Go over the words, over and over, do them different ways, different
inflections and rhythms. For me, rhythm is very important. I think we
express ourselves as much with rhythm as with the words. It's not what
you say, it's how you say it. I think it's very true.
If
you start to say your lines and it sounds right, usually I stick with
that. If it sounds right, it probably is right. It's curious, how you're
not collaborating with anyone at that point, and by the time you get
there with other actors on the set, usually what you've done at home
makes sense, and it's acceptable to everybody.
The
thing I have trouble with, because I'm so dependent on knowing my lines,
is that if suddenly somebody says, "Here's a big speech. You're
going to do that instead," I get lost. At that point, I understand
why Marlon Brando loves cue cards.
What
I used to do was, I'd get the script and see who the character was - a
spy, a lumberjack, whatever - then I'd try to dress the part for the
audition, to give the impression that I was tough or funny or whatever
the part seemed to call for. That was always a disaster. I would never
get the job. If I learned anything it's not to do anything like that.
Now if they want to look at me, I go in and let them look at me. Let
them figure out their own reasons for why they'd want to hire me.
When
I don't have any work sometimes, a kind of thing sets in where my mind
shuts down. It's almost like hibernation. It's not that I'm unhappy, but
I'm not thinking anything. Then I'll go and watch television. And after
an hour or two, I'll think, 'You're just sitting there watching
television and it's not even interesting.' And there's nothing to do.
Life becomes meaningless.
With
stage fright you keep on doing it and eventually the fear goes away. If
you stick around long enough you become very hard to intimidate. It is
very difficult to make me nervous about working these days. There have
been so many times when I thought I was finished, but it was not true -
you just keep going. I am scared of sickness, pollution and crazy people
but, work-wise, there is nothing to frighten me.
You
know. it's really tricky.

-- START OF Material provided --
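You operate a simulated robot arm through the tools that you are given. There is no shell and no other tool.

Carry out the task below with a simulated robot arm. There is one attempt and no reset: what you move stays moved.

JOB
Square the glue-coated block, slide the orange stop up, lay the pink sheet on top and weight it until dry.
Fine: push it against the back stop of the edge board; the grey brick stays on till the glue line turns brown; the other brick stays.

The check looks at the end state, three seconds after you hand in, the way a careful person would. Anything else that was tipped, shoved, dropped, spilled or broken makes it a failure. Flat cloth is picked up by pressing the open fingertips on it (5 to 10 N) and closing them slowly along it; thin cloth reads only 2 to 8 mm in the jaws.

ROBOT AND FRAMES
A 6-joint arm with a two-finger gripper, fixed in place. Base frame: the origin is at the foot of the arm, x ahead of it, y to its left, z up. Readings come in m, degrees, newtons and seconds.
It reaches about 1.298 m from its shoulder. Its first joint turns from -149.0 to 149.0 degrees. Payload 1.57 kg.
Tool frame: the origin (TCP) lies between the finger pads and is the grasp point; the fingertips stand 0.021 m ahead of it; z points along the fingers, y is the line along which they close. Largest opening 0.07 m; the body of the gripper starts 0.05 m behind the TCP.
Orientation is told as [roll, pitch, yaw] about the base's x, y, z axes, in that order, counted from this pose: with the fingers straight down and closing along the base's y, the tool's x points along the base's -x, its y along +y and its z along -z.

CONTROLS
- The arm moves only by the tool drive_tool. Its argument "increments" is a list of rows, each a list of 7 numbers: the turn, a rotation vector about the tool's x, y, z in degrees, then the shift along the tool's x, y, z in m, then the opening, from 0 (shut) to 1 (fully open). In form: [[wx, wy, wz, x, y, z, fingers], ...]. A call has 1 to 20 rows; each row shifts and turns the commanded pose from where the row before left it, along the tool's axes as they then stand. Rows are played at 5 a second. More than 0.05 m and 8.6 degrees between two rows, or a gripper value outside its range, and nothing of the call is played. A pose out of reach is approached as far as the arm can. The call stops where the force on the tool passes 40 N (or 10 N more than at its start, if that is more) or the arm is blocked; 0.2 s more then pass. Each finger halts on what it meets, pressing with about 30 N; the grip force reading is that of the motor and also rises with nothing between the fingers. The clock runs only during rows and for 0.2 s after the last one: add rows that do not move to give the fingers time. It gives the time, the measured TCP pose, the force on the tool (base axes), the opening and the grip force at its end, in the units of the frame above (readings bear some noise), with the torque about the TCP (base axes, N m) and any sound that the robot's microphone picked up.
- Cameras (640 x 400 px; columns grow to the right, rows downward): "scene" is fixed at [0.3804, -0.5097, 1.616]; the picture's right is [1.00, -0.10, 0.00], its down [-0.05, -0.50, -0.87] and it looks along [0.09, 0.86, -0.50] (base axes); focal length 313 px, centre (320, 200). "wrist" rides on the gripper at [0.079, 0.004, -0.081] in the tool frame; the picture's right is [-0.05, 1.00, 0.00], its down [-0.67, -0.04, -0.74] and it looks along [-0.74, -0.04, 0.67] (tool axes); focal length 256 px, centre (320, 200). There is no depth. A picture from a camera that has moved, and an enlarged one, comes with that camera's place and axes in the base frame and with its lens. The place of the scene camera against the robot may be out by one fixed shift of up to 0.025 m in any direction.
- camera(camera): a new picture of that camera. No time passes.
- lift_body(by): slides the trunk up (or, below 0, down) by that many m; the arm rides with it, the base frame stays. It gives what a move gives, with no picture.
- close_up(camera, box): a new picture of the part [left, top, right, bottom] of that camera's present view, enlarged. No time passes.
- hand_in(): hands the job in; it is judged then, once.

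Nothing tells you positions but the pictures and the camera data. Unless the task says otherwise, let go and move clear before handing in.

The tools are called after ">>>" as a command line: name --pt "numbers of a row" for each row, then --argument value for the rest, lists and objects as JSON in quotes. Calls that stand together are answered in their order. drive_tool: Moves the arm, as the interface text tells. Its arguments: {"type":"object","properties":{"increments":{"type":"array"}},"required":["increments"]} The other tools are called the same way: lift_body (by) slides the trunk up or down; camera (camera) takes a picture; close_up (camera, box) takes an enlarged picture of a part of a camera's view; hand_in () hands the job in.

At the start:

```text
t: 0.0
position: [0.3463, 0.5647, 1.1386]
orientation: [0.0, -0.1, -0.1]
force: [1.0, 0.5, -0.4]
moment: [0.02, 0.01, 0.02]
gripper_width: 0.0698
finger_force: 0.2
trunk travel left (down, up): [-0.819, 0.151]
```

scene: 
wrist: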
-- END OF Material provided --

People have no idea. How do you do it? Most of
the time I don't. I mean, I can't. You just do it as well as you can.
And, hopefully, you did some good stuff here and some good stuff there.
The best part is going home in the car at the end of the day, and
thinking, 'I was good.'
I
think that movie sets when they're good, are a lot like sandboxes.
People
think that my favorite roles to do are villains, but I find comedy to be
the most challenging and rewarding.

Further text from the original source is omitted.